Autre grand absent du débat électoral, surtout municipal : l’Octroi de mer. Quand on sait que la fiscalité rapporte aux communes 80% de leurs ressources et qu’elle menacée de disparition, il est étonnant de ne pas en entendre parler. Il y a une vingtaine d’années, rappelle Paul Vergès, la suppression de l’Octroi de mer était préconisée. « Nous avons obtenu un régime provisoire, l’Octroi de mer doit prendre fin en 2014. Pour son maintien, le gouvernement doit faire un rapport sur le rôle, l’utilisation et l’efficacité de l’Octroi de mer », précise-t-il.
Non seulement l’Octroi de mer est dans son principe même provisoire, mais sa suppression est aussi la revendication principale des pays voisins dans le cadre des APE. L’Octroi de mer est perçu comme l’obstacle tarifaire aux échanges commerciaux.

... la canne et les fonds européens

Même interrogation pour l’agriculture, la place que les communes s’engagent à lui accorder alors que l’Union Européenne prépare une nouvelle Politique Agricole Commune. Que va-t-il advenir du traitement différencié du sucre ? En lien direct avec l’agriculture, l’aménagement du territoire concerne autant la Région que les communes, le SAR est en cours de révision pour fixer les réserves foncières, mais force est de constater qu’il est absent du débat.
Enfin, les programmes opérationnels européens qui assurent à La Réunion une manne financière jusqu’en 2013 ne seront peut-être pas renouvelés. Les nouveaux pays connaissent une situation identique, voire inférieure, aux RUP et auront besoin de crédits. D’ailleurs, sur les 7 régions qui bénéficient d’un traitement différencié (les RUP), 3 ont la certitude d’être exclues. La Réunion n’en fait pas partie, mais une fois qu’elle aura atteint les 75% du PIB moyen européen, ce ne sera pas inévitable. C’est donc durant ces 6 prochaines années qu’il faudra se battre pour le maintien des fonds structurels européens.
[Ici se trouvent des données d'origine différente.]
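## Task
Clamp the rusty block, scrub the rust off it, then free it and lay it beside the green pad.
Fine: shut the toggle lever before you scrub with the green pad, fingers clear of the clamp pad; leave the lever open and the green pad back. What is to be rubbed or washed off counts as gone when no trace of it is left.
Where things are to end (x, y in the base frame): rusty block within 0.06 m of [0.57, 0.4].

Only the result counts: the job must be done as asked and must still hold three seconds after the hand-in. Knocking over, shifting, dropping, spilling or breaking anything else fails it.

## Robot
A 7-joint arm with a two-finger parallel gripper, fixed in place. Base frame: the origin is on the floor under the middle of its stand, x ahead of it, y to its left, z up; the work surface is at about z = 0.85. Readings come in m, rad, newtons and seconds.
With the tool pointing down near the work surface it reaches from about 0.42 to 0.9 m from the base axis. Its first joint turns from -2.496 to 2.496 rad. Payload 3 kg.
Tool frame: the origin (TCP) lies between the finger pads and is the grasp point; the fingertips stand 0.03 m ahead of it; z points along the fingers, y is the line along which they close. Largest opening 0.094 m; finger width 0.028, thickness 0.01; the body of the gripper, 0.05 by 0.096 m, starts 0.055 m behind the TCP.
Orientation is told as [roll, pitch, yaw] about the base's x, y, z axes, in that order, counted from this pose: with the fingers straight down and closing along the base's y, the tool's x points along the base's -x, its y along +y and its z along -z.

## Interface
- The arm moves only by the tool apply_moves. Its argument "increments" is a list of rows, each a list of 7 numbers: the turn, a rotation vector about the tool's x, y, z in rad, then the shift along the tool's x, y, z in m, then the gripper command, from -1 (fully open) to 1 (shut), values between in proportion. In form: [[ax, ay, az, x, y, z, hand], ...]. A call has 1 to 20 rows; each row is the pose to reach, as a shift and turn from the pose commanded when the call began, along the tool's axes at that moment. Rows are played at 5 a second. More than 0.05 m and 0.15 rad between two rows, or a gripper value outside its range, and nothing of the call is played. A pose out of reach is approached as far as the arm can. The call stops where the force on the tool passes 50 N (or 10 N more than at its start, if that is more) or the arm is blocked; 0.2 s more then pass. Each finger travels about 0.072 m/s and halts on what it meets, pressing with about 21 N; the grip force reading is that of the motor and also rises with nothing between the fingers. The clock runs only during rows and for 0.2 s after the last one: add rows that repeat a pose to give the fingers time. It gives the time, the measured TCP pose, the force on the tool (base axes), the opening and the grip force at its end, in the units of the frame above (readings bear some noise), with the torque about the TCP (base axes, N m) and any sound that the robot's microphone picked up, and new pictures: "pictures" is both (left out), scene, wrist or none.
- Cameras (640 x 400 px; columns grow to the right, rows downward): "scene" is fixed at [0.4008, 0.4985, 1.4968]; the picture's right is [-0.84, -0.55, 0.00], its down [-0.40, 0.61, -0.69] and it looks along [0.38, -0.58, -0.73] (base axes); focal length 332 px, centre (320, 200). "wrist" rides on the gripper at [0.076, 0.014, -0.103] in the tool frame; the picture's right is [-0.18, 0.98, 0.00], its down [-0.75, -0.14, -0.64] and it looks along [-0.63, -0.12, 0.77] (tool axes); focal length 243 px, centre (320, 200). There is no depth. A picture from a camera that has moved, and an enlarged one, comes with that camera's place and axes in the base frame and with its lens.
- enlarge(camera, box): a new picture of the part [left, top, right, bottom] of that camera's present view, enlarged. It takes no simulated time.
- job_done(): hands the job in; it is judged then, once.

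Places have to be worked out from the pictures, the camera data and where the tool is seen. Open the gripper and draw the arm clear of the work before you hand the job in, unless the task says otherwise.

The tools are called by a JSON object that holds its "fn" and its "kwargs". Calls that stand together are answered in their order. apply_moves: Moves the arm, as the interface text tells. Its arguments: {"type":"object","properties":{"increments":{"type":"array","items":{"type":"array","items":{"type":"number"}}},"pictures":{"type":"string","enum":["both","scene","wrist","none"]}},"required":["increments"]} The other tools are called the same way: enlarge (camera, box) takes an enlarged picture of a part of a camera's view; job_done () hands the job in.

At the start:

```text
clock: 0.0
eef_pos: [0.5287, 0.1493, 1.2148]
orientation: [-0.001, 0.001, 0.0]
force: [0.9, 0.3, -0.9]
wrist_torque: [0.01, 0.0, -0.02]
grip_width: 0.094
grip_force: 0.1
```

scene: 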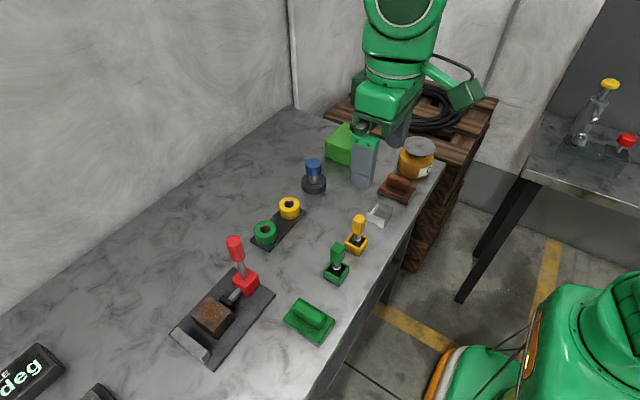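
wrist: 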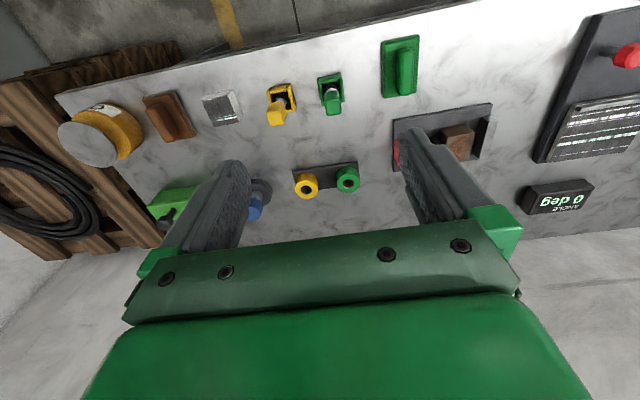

Les deux “sésames” de la campagne : la société civile et le développement durable

Paul Vergès a enfin relevé deux éléments en vogue dans cette campagne électorale. La présence marquée de la société civile, sans doute pour « épicer la recette » des listes, est un fait nouveau que Paul Vergès interprète : « si ce n’est pas un désaveu, c’est un élément essentiel de la démocratie de faire appel à des personnes en dehors des partis, c’est un aspect positif à condition que cela ne prenne de l’ampleur ». Et il ajoute à propos du changement d’appartenance politique pour de nouvelles alliances : « ce qui manque dans les partis politiques traditionnels, c’est un support idéologique dont découlent un projet et un programme qui soient suffisamment porteurs de cohésion. Dans la mesure où il n’y a pas cette communauté de vision et de perspective, chacun se développe par rapport à ses convictions personnelles : carrière, compatibilité d’humeur, jeu de combinaisons. Ce qui crée une donnée commune de confusion générale ».
Enfin, Paul Vergès constate que le développement durable, « la plaisanterie d’il y a 20 ans, est devenue un sésame ». Même si certains candidats se contentent de « l’étiquette » développement durable, sans une véritable analyse. Paul Vergès espère au moins qu’un tel consensus va créer les conditions du rassemblement pour permettre le développement durable en accord avec le PR2D (Plan régional de développement durable).